June 27, 2012 — Record numbers of a once-waning population of sockeye salmon have been returning to the Northwest's Columbia Basin this summer, with thousands more crossing the river's dams in a single day than the total numbers seen in some previous years.
Since Bonneville Dam outside Portland was built in 1938, there have been plenty of times there weren't 38,000 sockeye salmon swimming over the fish ladders in a whole year. But on Monday that many passed the Columbia River dam, and another 41,000 swam over the dam on Wednesday — a rate of nearly 30 a minute. That bought the total so far to 290,000.
A record run of more than 400,000 of the Columbia Basin's farthest-swimming salmon are expected to return this year, almost all of them wild fish bred in rivers, instead of the hatcheries that produce most Northwest salmon.

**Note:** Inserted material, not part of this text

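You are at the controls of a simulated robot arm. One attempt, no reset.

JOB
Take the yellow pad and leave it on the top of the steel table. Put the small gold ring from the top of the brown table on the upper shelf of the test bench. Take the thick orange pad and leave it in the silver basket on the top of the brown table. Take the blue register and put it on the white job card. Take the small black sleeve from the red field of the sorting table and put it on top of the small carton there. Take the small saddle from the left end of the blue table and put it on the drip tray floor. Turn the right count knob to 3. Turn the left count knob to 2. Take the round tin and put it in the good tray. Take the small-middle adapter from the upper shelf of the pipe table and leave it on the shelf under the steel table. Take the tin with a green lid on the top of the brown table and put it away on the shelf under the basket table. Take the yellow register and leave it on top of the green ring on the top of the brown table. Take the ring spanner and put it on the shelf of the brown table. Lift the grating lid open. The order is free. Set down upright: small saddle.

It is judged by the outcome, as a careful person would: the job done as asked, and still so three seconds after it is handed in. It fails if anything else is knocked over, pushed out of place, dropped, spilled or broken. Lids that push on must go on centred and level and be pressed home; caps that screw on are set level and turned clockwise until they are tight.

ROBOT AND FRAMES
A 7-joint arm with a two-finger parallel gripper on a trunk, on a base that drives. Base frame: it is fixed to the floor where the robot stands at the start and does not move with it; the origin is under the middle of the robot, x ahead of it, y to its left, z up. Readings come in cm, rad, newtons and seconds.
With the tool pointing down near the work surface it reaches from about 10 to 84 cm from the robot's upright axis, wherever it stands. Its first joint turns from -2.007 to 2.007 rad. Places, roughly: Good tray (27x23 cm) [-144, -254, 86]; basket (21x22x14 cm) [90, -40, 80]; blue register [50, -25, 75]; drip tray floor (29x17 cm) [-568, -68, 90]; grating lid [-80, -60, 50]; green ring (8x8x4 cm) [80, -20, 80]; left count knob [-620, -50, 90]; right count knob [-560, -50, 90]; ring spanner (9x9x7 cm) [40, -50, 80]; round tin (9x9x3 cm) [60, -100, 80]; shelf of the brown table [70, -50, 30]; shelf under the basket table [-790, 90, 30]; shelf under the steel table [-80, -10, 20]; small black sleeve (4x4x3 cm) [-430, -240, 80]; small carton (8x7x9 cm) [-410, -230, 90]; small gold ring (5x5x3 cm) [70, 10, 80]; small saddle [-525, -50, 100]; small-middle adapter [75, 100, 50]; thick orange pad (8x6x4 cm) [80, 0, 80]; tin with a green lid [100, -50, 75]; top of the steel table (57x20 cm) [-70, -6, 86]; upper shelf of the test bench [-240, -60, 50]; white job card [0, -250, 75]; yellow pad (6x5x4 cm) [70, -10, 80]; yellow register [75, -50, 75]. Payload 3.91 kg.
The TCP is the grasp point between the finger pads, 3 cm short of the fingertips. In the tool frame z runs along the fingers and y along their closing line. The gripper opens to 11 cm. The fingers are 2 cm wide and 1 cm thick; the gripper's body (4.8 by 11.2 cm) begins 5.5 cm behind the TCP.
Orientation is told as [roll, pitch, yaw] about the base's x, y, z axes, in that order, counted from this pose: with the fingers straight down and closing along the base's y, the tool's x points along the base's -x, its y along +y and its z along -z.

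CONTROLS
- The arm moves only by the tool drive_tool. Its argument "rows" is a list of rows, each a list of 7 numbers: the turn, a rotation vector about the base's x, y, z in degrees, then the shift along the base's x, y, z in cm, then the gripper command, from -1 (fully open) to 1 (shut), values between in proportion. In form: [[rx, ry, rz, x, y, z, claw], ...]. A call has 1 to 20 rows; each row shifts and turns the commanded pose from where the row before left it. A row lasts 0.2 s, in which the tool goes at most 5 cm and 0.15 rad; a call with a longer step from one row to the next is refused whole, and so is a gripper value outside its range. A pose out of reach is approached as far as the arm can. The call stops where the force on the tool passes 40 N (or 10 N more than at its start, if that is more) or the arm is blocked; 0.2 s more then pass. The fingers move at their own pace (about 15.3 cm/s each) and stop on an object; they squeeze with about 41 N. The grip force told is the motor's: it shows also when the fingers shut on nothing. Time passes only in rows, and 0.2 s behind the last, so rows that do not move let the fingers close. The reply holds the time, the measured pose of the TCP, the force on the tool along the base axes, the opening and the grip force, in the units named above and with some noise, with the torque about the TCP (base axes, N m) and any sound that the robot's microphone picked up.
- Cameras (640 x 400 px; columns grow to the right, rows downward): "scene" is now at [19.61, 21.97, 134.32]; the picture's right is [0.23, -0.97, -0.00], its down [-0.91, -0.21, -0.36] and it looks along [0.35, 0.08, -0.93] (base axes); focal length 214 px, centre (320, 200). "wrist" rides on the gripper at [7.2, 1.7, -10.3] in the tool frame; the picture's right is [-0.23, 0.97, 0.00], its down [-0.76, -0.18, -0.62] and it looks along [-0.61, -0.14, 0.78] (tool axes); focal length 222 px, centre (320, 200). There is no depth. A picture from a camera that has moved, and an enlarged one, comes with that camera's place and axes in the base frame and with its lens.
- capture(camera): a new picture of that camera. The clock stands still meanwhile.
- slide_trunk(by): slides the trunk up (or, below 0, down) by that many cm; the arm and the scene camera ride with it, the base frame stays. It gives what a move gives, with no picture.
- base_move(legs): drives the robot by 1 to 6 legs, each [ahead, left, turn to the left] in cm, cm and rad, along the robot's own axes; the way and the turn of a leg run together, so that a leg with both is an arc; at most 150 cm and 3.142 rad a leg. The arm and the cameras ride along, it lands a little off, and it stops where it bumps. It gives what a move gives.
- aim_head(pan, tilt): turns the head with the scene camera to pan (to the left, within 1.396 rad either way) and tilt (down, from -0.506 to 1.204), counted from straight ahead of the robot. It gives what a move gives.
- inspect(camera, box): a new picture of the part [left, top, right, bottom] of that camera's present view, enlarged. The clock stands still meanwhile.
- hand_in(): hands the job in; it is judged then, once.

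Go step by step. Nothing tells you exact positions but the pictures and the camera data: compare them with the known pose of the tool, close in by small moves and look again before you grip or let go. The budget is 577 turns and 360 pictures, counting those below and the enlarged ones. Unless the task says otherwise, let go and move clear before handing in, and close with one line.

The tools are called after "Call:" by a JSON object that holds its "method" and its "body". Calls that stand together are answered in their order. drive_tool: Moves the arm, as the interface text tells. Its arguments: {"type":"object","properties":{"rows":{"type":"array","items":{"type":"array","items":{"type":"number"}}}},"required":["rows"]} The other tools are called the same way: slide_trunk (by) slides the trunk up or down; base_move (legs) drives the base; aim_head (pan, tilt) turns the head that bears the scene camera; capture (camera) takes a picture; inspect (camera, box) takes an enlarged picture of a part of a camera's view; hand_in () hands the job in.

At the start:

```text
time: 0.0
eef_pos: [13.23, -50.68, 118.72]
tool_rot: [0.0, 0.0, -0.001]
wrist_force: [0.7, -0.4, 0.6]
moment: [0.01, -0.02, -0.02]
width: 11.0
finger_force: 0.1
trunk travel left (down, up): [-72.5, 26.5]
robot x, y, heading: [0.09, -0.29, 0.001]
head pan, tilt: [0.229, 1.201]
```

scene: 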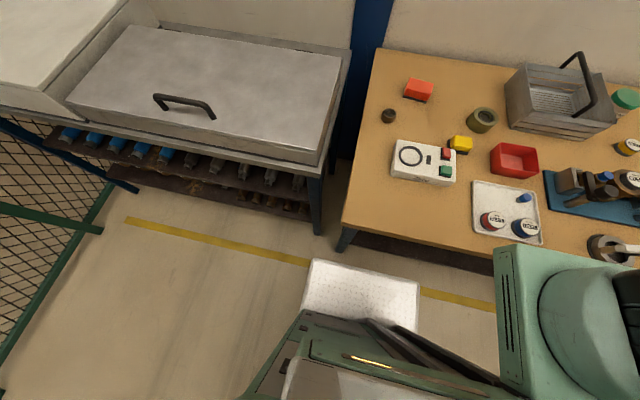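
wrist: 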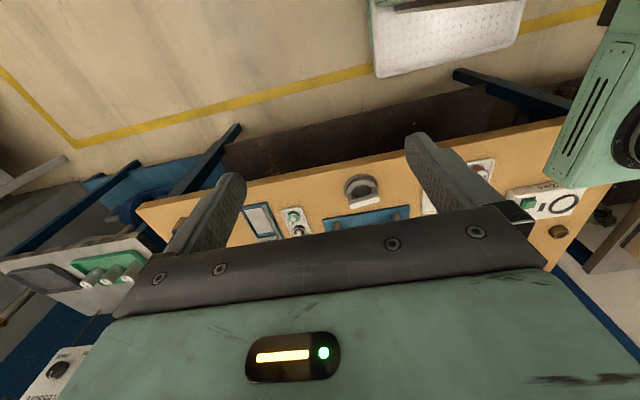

Sockeye cross nine dams to reach spawning grounds in northern Washington and Canada.
Biologists credit habitat improvements in the Okanagan Basin of northern Washington and Canada, improved dam operations, and favorable ocean conditions for the numbers. Okanagan sockeye swim more than 500 mils to spawn.
The bulk of the record returns are going back to the Okanagan River Basin, which drains a series of lakes straddling the Canadian border and flows into the Columbia.
"I have been telling people if they get the opportunity, to go up and visit the Okanagan," said Bill Tweit, special assistant to the director of the Washington Department of Fish and Wildlife. "It's going to be an incredible natural spectacle."
Smaller than most salmon at three to five pounds, sockeye are also the brightest in color. They are popularly known as bluebacks for their silvery blue hue as they pass Bonneville Dam, but as they get closer to laying their eggs in the gravels of rivers and lakes in the fall, their bodies turn bright red and their heads green.